Page excerpt:
>>>>>

The final proof for the presence of local areas with high content of
water and another volatiles at lunar poles has been recently provided
by direct measurements of NASA’s LRO and LCROSS missions: orbital
neutron telescope LEND of LRO has identified the crater of Cabeus, as
the most promising impact site with high content of hydrogen, and
instruments onboard LRO and LCROSS have measured direct signatures of
water, H2 and another volatiles in the plume material from the
artificial impact crater.
Observations: local water-rich areas at lunar poles, as Neutron
Suppression Regions (NSRs). Currently available neutron data from LEND
allowes identification of several local areas around both lunar poles,
which might have rather high content of water ice about several
percent by mass within 1 meter of the subsurface. They are detected
as Neutron Suppression Regions, or NSRs.

<<<<<

Material:
>>>>>

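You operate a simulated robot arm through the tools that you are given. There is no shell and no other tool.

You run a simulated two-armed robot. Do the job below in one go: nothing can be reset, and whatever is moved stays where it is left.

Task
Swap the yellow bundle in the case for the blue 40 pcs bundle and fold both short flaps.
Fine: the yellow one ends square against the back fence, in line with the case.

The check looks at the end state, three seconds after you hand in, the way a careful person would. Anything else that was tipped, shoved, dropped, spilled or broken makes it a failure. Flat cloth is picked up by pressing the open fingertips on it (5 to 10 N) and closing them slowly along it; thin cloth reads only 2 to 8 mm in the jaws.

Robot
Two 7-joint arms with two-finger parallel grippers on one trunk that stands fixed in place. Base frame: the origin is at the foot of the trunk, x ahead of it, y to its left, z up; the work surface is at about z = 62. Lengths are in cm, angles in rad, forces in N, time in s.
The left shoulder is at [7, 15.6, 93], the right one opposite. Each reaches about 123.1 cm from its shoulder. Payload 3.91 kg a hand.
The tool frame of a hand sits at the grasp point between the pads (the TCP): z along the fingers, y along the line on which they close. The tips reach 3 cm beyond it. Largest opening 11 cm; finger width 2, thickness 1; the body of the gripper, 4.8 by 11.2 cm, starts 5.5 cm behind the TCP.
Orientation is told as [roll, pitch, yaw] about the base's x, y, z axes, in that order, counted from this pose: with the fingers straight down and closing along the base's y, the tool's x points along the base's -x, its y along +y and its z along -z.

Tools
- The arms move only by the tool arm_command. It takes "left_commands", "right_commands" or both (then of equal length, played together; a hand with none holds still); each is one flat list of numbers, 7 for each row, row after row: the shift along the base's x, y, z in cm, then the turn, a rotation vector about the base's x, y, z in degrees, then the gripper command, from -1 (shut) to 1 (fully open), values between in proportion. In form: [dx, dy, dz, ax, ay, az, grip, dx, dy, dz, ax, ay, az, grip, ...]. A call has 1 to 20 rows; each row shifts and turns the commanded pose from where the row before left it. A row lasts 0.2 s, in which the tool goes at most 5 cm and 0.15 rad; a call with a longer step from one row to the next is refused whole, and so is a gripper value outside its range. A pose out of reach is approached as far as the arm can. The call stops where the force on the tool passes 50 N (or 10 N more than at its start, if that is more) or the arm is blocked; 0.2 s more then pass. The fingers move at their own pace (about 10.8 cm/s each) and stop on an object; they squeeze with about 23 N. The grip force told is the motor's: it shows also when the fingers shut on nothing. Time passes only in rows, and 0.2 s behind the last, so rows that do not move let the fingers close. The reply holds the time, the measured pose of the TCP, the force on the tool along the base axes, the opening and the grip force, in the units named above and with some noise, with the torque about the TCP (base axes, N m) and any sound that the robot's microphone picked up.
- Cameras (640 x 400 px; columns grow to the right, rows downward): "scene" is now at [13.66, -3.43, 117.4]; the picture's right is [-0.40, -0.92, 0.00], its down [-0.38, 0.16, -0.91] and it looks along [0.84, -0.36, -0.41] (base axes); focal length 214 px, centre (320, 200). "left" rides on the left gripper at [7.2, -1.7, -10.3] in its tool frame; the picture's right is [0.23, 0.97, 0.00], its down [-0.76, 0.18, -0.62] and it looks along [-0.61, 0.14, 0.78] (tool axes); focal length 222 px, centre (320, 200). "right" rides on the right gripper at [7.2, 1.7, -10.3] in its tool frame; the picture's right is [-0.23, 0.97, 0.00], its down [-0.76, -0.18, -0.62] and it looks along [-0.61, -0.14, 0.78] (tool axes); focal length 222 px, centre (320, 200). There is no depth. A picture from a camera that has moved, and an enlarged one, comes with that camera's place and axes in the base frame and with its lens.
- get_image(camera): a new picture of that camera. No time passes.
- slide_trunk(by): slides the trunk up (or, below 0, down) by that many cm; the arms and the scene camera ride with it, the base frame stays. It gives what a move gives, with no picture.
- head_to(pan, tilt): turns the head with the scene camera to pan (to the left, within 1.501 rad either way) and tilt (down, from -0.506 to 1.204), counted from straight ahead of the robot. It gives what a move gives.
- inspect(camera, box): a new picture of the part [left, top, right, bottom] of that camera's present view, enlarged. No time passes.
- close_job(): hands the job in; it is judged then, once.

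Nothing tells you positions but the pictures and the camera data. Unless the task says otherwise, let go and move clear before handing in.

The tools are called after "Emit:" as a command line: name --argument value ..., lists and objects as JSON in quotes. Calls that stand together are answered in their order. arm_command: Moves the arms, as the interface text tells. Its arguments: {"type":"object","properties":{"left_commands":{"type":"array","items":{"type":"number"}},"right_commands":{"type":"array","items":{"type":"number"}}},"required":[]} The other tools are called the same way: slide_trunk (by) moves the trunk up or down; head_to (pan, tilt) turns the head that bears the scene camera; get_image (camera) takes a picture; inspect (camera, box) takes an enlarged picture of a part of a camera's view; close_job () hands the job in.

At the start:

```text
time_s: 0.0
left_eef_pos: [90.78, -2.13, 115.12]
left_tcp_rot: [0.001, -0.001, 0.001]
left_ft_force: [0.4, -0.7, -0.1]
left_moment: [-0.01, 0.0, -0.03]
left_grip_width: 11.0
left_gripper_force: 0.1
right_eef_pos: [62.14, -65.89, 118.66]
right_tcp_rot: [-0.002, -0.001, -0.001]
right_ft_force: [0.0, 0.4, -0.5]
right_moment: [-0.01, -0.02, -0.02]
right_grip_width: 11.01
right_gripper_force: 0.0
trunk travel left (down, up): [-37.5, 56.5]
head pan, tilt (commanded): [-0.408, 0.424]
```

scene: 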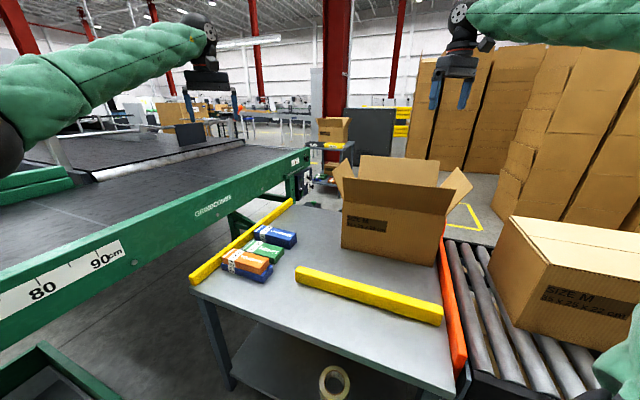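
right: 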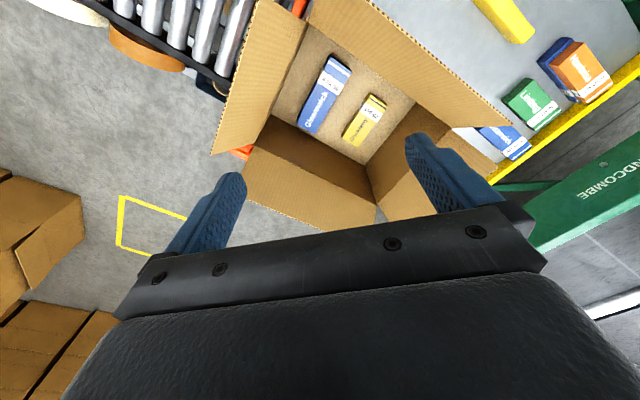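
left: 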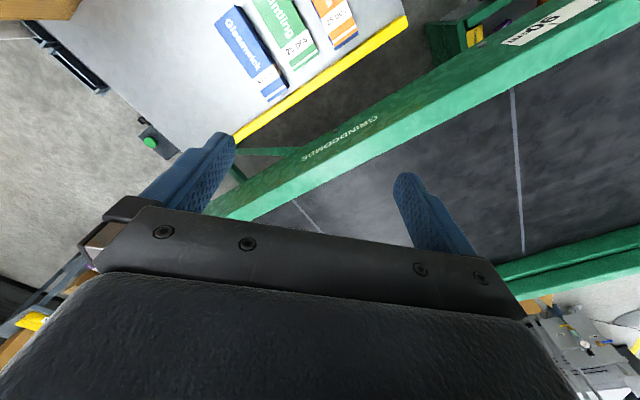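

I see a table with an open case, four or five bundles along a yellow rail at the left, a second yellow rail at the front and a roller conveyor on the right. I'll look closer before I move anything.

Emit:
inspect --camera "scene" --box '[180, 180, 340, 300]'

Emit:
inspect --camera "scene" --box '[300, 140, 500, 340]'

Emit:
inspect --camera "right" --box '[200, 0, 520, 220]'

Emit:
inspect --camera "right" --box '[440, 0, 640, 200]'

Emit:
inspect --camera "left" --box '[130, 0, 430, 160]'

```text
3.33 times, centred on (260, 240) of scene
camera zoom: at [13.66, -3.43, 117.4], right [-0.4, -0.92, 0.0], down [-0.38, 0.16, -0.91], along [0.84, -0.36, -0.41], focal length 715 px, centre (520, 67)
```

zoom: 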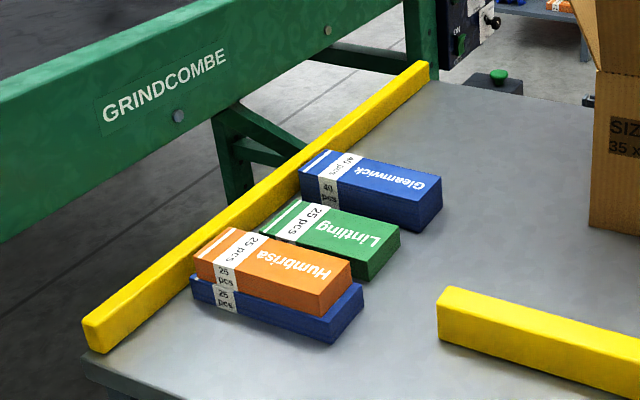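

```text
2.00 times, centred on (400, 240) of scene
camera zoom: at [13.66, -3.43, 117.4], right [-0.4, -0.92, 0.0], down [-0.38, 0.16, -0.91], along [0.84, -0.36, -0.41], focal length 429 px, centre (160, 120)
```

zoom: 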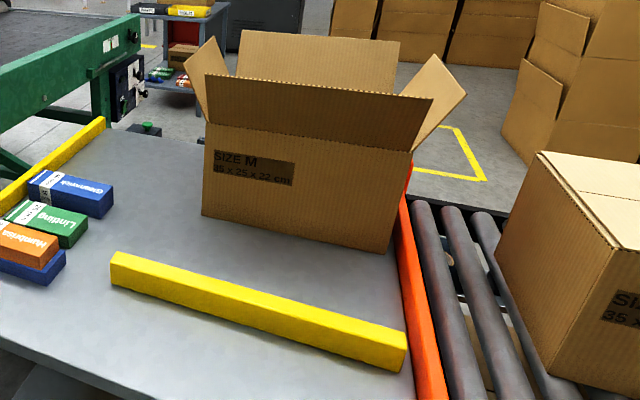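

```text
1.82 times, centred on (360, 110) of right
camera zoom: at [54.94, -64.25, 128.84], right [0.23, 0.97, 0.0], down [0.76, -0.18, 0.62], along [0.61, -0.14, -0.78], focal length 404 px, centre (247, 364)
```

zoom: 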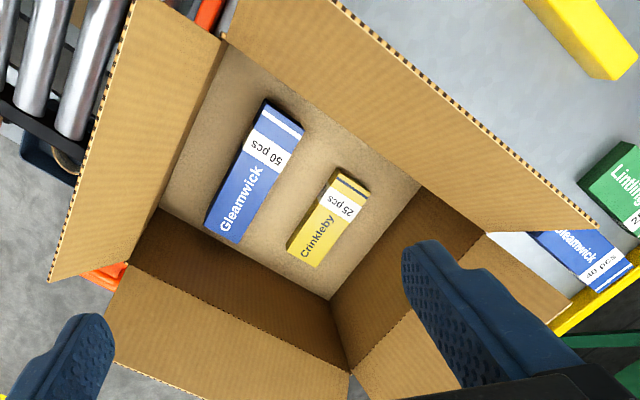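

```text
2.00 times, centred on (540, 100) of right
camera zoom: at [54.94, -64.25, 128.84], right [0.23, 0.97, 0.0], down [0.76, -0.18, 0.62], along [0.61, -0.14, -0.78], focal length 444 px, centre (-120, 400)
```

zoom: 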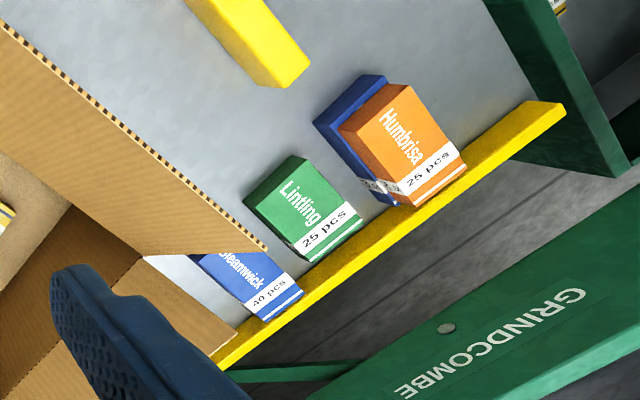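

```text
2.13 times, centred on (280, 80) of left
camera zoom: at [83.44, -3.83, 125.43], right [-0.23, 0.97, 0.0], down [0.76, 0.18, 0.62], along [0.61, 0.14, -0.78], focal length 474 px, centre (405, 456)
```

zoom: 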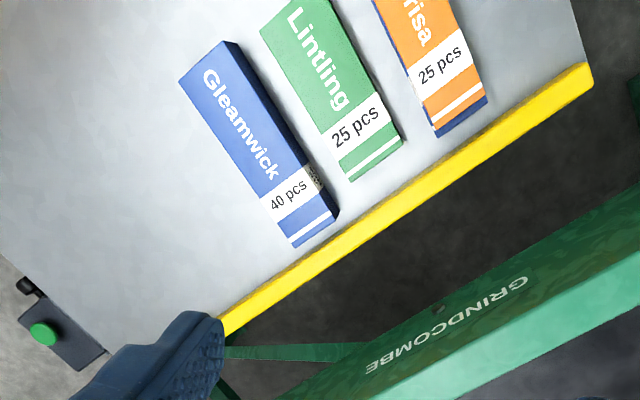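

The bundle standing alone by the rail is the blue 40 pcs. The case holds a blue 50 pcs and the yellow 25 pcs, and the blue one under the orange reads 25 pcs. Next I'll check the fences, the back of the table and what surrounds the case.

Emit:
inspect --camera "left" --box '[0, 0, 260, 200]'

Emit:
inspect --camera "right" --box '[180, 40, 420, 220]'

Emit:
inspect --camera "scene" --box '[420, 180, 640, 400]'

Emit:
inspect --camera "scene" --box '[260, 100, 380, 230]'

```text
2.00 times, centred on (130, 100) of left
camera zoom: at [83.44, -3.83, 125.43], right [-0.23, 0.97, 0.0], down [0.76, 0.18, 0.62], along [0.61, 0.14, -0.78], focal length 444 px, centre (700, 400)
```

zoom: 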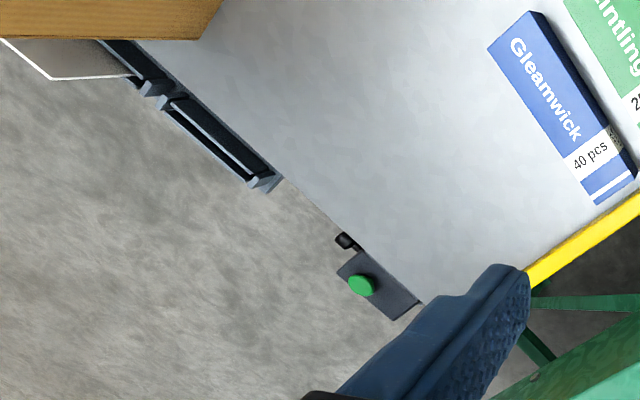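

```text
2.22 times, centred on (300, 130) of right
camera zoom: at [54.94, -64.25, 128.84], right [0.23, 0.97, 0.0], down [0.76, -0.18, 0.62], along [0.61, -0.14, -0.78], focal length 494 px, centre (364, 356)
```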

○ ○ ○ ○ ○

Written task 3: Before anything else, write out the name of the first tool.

<<<<<

Written task 1: Your task is to repeat exactly the lines from the one that contains "- slide_trunk(by): slides" through the one that contains "Nothing tells you", with both end lines included.
Written task 2: Go on with the page excerpt that begins "The final proof" from its last line.

Written response 1:
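- slide_trunk(by): slides the trunk up (or, below 0, down) by that many cm; the arms and the scene camera ride with it, the base frame stays. It gives what a move gives, with no picture.
- head_to(pan, tilt): turns the head with the scene camera to pan (to the left, within 1.501 rad either way) and tilt (down, from -0.506 to 1.204), counted from straight ahead of the robot. It gives what a move gives.
- inspect(camera, box): a new picture of the part [left, top, right, bottom] of that camera's present view, enlarged. No time passes.
- close_job(): hands the job in; it is judged then, once.

Nothing tells you positions but the pictures and the camera data. Unless the task says otherwise, let go and move clear before handing in.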

Written response 2:
Questions to be addressed about “New Polar Moon”: There are several
questions about water-linked processes at recently found NSRs, which
shall be addressed in the presented talk:
(1) Which combination of physical conditions is necessary for a local
area at lunar pole to become NSR with permanent water ice in the
shallow subsurface? Initially one thought that permanent shadow could
be a sufficient condition for deposition and preservation of water ice
in regolith. Current experimental data does not support such a simple
idea; many PSRs do not manifest suppression of epithermal neutrons,
and there are cases, when NSR have illuminated surface.
(2) What is the origin of water in NSRs? One hypothesis assumes that
water was delivered to the Moon by comets. The hypothesis of “comet
water” was generically related with the model of PSRs, as “cold traps”
for water vapor from the post-impact transient atmosphere. “Comet
water” was delivered in separate impact episodes, and one has to
explain current location of water in NSRs by time history of these
events. The second hypothesis proposes that lunar water is
continuously produced in chemical reactions in regolith between
implanted protons of solar wind and oxygen of the soil.
(3) Which process could transport water molecules over the surface
from the place of initial release to the site of deposition? Detection
of local NSRs with enhancement of hydrogen and/or water points out
that there should be some mechanism of “horizontal migration”, which
delivers molecules toward some particular places of deposition on the
lunar surface..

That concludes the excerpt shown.